In summary, Paul makes the case that God's wrath is revealed against
A. The Unrighteousness Of The Gentiles [1:18-32]
B. The Unrighteousness Of Hypocrites [2:1-16]
C. The Unrighteousness Of The Jews [2:17-3:8]
After a short semi-digression in the first eight verses of chapter 3 Paul returns to the main theme of these three chapters... The Jews are no better than the Gentiles. Neither group had an out... the Gentiles couldn't claim ignorance, and the Jews couldn't claim obedience to the Law, because their 'obedience' largely consisted of merely going through the motions.
It is in this context of both the Jews and the Gentiles being under sin that Paul begins the text that is relevant to this topic. He picks out verses from the Old Testament that emphasize what he has been saying all along. Both the Jew, who had the written law, and the Gentile who had the natural law had gone terribly astray.
as it is written, "there is none righteous, not even one; there is none who understands, there is none who seeks for God; all have turned aside, together they have become useless; there is none who does good, there is not even one. their throat is an open grave, with their tongues they keep deceiving, the poison of asps is under their lips; whose mouth is full of cursing and bitterness; their feet are swift to shed blood, destruction and misery are in their paths, and the path of peace they have not known. There is no fear of God before their eyes." (Romans 3:10-18 NASB)

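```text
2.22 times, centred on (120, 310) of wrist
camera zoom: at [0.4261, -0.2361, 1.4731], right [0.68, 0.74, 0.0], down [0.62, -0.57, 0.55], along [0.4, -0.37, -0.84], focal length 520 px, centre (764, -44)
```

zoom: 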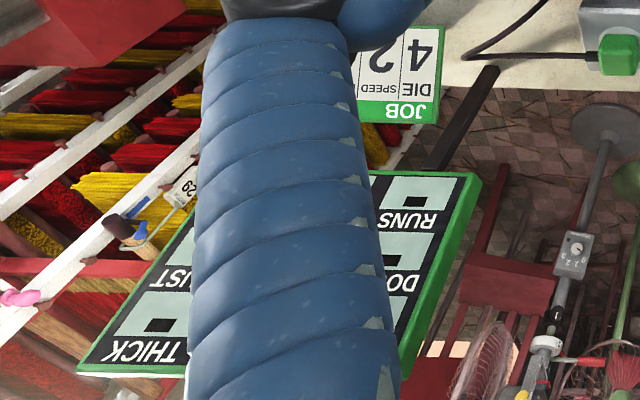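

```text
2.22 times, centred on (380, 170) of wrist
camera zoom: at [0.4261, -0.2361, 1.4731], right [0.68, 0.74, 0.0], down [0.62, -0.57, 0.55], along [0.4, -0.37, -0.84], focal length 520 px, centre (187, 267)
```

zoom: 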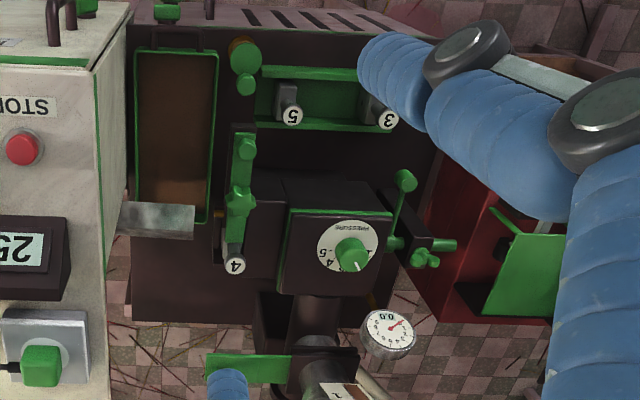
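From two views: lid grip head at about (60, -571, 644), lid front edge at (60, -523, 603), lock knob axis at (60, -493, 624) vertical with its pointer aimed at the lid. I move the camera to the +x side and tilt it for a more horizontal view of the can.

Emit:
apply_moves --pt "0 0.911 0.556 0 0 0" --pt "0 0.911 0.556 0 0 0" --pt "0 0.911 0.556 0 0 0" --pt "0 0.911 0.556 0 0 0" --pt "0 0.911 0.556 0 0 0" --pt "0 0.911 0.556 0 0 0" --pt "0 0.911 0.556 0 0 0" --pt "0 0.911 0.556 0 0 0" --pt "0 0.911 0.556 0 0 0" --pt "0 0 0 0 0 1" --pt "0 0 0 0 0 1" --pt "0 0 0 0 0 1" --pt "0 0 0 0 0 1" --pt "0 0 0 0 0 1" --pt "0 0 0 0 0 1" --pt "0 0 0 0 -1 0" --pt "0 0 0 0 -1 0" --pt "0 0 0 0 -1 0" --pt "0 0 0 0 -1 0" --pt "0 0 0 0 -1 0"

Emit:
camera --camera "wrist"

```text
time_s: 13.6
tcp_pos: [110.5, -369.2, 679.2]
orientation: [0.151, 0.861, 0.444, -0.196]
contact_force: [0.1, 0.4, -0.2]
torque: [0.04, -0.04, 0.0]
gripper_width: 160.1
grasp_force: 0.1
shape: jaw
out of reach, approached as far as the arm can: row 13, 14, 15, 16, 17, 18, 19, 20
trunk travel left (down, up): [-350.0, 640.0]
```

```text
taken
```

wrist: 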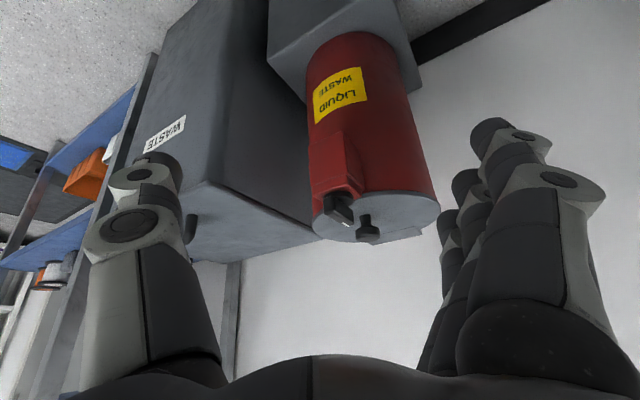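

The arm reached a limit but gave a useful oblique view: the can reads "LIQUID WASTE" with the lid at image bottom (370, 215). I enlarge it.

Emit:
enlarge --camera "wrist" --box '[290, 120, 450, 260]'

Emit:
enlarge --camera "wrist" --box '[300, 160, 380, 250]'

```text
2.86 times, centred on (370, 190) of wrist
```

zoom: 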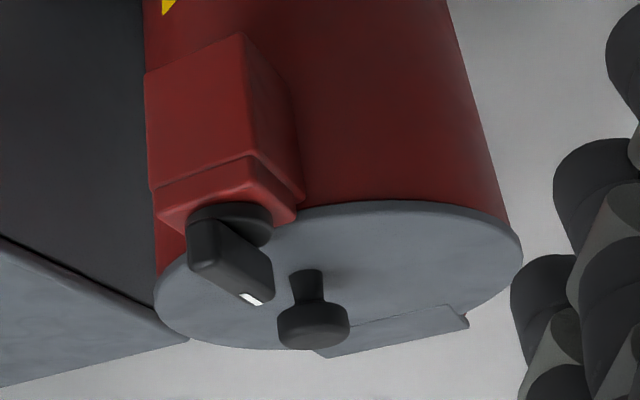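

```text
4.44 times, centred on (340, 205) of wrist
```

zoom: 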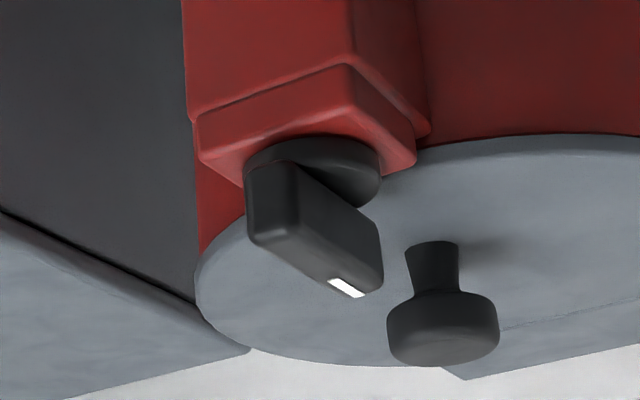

Paul did not refer to the fact that the Bible speaks of righteous people because, like Isaiah whom he quotes, he is dealing with a specific situation, quoting the Psalms in the context of sin and salvation. Paul was not saying is that no righteous individual has ever lived, but was using extremely strong language to emphasize to his readers that when it comes to salvation, all the world is guilty before God.
But didn't the righteousness of the people spoken about in the other verses of the quoted psalms count? That is, the people who called upon the name of the Lord, and who trusted in Him.
Yes, it did. God looked very favorably on them, fought their battles, protected them etc. In fact, they were even said to dwell in His presence. However, in the context of salvation, no one comes anywhere near the mark... not even the righteous ones often spoken of. This simply because when it comes to salvation, God does not demand goodness... He demands perfection! Even their righteousness was not good enough to save them.
The example of the Roman centurion, Cornelius, is enough to prove that, even among the Gentiles, there were men righteous enough to catch God's attention. The Bible says Cornelius was "a righteous and God-fearing man well spoken of by the entire nation of the Jews", which is high praise indeed. However, as good as he was, his righteousness was not enough to save him.
So what did God do? He dispatched an angel to direct Cornelius to send for Peter and hear the message of salvation from him. (Acts 10:22)
In summary, we simply cannot use Romans 3:10-18 to support the belief in universal depravity... that there are none righteous and no one ever seeks after God, especially since there are numerous verses that clearly state the opposite. If read in context, it is clear that, as said earlier, Paul used some really strong language of the Old Testament to emphasize to his readers that all the world is guilty before God and in need of a Savior.